Trusts are so flexible that one person can fill all three roles simultaneously, which can have distinct advantages. For estate planning purposes, however, the grantor, trustee, and beneficiary are usually separate people. The purpose of a trust fund is multifold and packed with several perks:

      • Tax benefits: Trusts are used over gifts to avoid gift taxes. Trust distributions based on the income of a trust are still taxed (either based on the trust’s own individual tax rate or the grantor’s income tax rate), but there are distinct tax advantages to distributing wealth through a trust fund, both before and after death.
      • Protection: Trusts protect the beneficiary from overspending or using their funds recklessly. Trust funds designed to give grandchildren or children a better start in life, for example, are designated towards tuition costs, managing the costs of inherited illnesses, or providing capital for a business once the beneficiary has finished their studies. They provide the grantor with much more control over how and when their contents should be distributed and for what purpose.
      • Ongoing transfers: The day-to-day management of a trust fund is handled by either the grantor or the trustee (and then just by the trustee, after the grantor’s death). The trustee can be an investment company, a bank, an attorney, or a friend. Generally, the trustee should be knowledgeable about the management of financial instruments. It is their fiduciary duty to adhere to the grantor’s wishes, manage the trust fund accordingly, and eventually distribute it. The trustee also bears a fiduciary responsibility towards the beneficiary. Every measure they take while managing trust increases the trust’s value and acts in the trustee's best interests.
      • Intensions: Trusts provide a degree of protection from the public nature of the probate process. Anything not distributed after death through a trust or similar estate planning instrument must go through probate.

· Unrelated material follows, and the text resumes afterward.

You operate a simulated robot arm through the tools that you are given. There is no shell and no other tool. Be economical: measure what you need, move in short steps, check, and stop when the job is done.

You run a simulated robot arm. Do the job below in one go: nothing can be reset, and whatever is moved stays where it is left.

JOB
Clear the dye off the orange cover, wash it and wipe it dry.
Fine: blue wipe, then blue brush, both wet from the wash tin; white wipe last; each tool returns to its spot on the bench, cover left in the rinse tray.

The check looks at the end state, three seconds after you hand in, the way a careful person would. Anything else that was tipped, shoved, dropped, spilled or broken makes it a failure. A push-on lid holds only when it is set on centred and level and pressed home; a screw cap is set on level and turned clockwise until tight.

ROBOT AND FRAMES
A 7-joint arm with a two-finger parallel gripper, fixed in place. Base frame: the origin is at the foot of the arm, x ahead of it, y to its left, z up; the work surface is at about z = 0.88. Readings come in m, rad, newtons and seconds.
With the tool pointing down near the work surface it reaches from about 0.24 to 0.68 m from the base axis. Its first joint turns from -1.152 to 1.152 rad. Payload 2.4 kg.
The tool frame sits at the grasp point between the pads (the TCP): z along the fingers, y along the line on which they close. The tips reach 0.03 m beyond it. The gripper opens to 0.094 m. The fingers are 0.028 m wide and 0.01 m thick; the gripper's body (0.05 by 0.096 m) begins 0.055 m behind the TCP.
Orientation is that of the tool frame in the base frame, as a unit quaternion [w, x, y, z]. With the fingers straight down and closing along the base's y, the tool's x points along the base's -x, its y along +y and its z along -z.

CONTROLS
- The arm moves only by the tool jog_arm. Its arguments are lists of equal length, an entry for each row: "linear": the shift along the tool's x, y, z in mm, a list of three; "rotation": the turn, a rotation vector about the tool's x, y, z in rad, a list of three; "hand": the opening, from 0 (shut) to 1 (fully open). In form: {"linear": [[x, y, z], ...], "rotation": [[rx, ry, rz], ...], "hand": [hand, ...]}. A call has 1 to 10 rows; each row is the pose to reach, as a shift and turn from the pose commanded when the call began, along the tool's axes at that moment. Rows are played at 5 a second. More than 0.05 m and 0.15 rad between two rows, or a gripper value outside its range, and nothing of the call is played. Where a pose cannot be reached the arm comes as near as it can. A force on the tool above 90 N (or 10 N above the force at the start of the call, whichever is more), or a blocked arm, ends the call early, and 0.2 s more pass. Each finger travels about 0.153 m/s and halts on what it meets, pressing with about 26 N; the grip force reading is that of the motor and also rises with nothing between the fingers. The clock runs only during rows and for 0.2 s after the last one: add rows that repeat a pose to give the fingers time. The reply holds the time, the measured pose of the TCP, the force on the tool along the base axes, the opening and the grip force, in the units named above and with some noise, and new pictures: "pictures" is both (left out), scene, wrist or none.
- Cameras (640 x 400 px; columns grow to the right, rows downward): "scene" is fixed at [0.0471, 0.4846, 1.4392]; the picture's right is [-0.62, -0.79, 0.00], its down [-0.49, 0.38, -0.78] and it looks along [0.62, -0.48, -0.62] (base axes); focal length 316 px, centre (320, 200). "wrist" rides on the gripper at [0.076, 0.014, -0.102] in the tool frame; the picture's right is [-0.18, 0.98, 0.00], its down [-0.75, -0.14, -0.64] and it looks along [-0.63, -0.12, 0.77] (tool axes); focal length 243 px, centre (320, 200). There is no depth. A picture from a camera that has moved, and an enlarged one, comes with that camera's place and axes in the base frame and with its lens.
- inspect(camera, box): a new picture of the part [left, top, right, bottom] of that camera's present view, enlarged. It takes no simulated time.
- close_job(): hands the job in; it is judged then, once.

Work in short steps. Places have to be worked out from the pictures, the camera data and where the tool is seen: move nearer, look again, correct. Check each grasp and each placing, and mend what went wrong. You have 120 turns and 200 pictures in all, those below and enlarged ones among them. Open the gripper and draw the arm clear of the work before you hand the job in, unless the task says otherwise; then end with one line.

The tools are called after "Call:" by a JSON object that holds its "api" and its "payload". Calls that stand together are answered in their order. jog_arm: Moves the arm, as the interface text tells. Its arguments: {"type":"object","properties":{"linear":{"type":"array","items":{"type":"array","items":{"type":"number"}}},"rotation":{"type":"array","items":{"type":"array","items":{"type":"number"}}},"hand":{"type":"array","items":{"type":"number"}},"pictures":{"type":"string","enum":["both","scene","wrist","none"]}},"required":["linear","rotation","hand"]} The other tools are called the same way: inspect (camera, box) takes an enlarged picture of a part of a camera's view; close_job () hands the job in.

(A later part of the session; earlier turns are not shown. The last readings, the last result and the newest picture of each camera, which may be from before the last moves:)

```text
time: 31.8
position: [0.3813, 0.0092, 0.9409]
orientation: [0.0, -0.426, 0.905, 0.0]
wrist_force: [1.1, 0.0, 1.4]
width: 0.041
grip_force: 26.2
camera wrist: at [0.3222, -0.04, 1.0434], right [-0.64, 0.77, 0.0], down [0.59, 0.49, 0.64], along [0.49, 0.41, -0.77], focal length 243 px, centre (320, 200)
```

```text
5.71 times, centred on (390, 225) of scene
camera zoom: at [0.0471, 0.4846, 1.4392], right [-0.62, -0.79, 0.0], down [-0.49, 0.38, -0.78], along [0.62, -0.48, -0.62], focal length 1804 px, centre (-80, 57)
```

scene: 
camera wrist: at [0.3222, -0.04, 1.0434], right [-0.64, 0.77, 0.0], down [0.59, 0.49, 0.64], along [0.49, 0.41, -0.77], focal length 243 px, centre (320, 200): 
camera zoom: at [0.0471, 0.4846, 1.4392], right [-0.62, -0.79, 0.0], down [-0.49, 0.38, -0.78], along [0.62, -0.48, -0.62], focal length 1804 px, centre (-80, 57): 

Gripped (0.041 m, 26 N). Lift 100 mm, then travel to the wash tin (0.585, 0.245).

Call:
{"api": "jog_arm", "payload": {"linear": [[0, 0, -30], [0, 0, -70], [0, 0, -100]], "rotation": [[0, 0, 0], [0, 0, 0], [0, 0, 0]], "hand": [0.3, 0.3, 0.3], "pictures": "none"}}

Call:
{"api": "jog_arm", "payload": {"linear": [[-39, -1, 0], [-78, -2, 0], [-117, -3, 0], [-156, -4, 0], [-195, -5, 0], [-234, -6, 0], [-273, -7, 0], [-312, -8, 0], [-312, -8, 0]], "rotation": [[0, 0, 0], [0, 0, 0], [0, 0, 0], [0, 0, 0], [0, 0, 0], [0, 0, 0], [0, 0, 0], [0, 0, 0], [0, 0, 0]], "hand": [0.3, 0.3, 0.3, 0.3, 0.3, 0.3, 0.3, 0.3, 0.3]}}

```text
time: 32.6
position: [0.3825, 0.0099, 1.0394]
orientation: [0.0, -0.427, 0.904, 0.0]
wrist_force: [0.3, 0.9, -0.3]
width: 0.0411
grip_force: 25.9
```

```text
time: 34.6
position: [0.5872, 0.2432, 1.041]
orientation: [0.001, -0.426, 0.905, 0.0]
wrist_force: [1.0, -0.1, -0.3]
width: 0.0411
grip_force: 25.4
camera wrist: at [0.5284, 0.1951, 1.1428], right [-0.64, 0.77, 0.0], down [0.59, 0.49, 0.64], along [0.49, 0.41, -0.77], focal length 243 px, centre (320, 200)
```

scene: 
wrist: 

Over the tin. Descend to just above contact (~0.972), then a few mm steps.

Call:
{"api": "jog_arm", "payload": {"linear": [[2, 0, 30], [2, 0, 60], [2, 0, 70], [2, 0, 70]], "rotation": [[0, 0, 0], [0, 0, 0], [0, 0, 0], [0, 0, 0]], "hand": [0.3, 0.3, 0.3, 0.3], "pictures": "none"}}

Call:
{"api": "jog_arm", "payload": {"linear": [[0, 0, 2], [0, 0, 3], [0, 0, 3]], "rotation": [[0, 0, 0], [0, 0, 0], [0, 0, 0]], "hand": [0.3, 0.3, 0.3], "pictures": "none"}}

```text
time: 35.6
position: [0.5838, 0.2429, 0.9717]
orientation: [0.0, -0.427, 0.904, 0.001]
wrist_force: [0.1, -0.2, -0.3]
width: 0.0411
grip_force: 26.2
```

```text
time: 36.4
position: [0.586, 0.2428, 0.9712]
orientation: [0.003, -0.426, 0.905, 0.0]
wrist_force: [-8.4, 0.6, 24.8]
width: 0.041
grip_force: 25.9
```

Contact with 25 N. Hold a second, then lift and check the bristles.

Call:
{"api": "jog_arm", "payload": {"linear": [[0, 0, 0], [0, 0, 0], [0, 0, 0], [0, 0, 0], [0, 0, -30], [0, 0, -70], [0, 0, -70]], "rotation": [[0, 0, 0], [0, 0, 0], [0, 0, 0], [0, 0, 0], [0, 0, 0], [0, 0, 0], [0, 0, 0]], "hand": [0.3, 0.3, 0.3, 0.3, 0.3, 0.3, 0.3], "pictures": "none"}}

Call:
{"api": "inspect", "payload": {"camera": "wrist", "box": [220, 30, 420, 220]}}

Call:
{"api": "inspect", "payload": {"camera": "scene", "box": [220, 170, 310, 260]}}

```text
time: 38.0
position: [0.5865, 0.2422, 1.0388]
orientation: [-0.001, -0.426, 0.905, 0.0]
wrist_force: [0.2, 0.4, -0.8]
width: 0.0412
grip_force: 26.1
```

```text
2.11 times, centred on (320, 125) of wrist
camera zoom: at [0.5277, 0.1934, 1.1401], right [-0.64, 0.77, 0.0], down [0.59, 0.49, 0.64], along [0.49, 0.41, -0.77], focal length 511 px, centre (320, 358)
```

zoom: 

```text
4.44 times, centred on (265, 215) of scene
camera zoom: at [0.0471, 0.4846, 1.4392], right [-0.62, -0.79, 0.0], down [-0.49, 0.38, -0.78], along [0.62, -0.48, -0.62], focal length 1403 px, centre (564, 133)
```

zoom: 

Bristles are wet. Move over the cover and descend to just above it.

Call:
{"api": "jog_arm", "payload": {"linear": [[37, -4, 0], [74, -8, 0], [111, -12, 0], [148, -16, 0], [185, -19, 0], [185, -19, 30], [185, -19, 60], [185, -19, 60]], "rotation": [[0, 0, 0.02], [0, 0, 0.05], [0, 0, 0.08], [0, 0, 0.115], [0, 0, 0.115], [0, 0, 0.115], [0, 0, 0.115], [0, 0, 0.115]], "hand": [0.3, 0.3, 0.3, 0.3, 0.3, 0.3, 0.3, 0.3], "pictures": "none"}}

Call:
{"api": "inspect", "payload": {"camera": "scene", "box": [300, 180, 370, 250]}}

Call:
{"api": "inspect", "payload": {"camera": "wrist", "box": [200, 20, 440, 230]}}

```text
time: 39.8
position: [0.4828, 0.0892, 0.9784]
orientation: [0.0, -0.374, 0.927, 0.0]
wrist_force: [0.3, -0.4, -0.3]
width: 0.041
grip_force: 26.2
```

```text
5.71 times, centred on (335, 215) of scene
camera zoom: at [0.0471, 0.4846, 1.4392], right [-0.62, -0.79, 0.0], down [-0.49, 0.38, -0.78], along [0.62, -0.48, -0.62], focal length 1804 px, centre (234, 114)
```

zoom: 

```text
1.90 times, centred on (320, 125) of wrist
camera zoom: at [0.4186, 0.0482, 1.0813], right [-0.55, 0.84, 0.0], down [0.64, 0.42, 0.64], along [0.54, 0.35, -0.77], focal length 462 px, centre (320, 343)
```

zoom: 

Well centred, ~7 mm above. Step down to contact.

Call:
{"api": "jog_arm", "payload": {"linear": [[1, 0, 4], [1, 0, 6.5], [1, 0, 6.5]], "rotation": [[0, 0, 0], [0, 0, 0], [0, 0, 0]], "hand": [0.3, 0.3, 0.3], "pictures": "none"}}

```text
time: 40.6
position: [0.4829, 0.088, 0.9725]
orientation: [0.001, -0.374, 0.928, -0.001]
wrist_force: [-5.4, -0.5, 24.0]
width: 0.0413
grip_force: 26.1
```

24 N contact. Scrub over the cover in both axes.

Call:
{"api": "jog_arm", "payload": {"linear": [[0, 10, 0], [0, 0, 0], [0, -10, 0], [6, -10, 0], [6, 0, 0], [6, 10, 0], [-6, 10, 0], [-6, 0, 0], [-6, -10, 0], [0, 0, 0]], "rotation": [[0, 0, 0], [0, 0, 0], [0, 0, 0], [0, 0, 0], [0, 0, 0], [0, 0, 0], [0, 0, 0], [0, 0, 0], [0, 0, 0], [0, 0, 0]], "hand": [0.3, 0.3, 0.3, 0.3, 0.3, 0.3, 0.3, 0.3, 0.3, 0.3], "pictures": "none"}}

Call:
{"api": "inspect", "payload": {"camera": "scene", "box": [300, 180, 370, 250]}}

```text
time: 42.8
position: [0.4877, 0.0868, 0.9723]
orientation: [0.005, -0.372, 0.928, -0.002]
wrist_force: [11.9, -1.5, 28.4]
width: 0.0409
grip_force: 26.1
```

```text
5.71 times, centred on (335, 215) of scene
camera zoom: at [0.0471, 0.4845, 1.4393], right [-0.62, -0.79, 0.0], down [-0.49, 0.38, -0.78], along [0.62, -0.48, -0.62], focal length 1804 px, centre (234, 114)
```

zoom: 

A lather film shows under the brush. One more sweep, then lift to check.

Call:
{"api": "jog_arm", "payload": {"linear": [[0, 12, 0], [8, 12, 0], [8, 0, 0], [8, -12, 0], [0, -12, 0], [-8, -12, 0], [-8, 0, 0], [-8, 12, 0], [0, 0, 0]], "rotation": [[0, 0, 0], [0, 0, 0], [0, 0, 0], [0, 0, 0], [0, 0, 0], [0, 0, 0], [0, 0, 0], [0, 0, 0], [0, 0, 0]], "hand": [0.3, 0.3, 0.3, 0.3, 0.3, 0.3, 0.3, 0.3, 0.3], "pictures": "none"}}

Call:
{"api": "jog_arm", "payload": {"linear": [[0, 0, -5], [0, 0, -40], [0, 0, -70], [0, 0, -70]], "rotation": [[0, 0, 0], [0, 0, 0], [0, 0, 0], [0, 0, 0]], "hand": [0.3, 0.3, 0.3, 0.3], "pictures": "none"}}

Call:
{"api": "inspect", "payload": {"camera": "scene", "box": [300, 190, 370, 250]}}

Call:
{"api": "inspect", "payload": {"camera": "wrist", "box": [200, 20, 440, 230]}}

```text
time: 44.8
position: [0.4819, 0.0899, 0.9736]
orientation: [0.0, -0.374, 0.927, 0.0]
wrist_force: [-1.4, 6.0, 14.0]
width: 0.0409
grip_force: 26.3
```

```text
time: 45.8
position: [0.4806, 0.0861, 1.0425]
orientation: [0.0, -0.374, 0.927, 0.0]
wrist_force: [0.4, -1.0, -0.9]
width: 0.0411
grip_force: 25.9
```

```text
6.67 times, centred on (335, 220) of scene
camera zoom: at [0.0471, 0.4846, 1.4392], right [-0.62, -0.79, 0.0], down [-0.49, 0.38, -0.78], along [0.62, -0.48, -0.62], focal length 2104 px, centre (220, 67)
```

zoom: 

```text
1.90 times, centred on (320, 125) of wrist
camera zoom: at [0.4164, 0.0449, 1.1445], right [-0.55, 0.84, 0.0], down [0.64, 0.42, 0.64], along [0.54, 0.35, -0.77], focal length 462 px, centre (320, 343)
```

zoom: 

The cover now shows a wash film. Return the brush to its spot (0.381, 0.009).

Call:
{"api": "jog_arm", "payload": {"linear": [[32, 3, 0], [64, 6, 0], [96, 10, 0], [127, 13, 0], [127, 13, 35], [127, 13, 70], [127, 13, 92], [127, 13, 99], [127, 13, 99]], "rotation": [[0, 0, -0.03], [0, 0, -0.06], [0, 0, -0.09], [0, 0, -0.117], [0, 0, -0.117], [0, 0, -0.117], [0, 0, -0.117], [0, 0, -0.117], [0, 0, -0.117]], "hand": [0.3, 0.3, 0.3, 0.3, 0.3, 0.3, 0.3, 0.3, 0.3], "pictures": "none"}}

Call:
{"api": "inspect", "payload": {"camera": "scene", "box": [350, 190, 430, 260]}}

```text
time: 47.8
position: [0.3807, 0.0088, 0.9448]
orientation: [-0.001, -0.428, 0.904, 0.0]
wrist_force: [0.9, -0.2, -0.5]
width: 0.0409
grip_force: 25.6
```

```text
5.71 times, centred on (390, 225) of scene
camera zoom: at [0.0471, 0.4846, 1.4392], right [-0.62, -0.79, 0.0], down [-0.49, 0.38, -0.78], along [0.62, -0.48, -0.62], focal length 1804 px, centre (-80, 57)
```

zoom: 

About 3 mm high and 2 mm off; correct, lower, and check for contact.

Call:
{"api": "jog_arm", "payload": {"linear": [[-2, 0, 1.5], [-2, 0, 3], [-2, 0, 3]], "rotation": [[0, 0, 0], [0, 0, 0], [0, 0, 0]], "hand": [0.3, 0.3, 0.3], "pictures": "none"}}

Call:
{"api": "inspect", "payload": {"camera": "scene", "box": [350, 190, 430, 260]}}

The Different Types of Trust Funds

Trust funds can be designed and set up in different ways. The most defining characteristic is whether a trust is revocable or irrevocable.

Revocable vs. Irrevocable Trusts

      • Revocable trusts are easily amended and usually include more control and involvement from the grantor.
      • Irrevocable trusts are, as the name implies, nigh impossible to amend. They can be changed or revoked through a process that requires each party’s consent. Still, these trusts are generally meant to be set in stone to gain more significant tax benefits due to being further separated from the grantor.

Purpose Trusts

      • Asset protection trusts are a form of irrevocable trust designed to protect assets from creditors and even insolvency. For debt and taxes, the grantor is locked out of the assets included in an asset protection trust, and it is a wholly separate entity.
      • Blind trusts are a form of a trust fund set up for oneself. These are usually created to avoid public concern regarding conflicts of interest, especially when an industry professional takes charge of a non-profit or charitable organization or enters politics. In a blind trust, the grantor funds any assets that may be a conflict of interest into a trust to be managed by an independent and neutral trustee, without any input or knowledge of how the trust will be managed.
      • Charitable trusts provide a dual purpose of distributing a cut to the beneficiary and distributing a fixed amount or percentage to a charitable organization (or multiple charities) each year, usually for tax purposes.
      • Other types of trusts exist, including ones designed to hold and manage land for investors, ones funded by life insurance policies or IRA remainders to reduce a grantor’s estate tax liabilities, trusts set up to finance the care of a special needs relative without leaving them ineligible for government benefits, and more.

The flexibility of trust is astounding, to the degree that you should always thoroughly review your options with an estate planning professional before drafting your first trust document. Your circumstances and finances may be best reflected by a hand-crafted, individualized trust fund rather than an archetypal template.

How Trusts Are Created in California

To get started, you must draft a trust document with a legal professional to fund and amend account details, deeds, and ownership to reflect their new status under the trust document. Simply creating a list of assets to add to the trust does not transfer them.

Funding the trust itself can be time-consuming yet is a critical step. The creation of the trust document outlines the purpose and function of the trust and those involved. Drafting this document with an experienced professional's help is a must, as it might otherwise backfire. Trusts must be individualized to be effective.

While creating a trust itself is not very expensive (depending on who you go to for help), maintaining a trust does have its share of costs, especially to the trustee. Under the California Probate Code, these trustee fees are meant to be “reasonable,” but this definition is rather vague. Trustee compensation is usually negotiated between the grantor and trustee during the trust’s creation.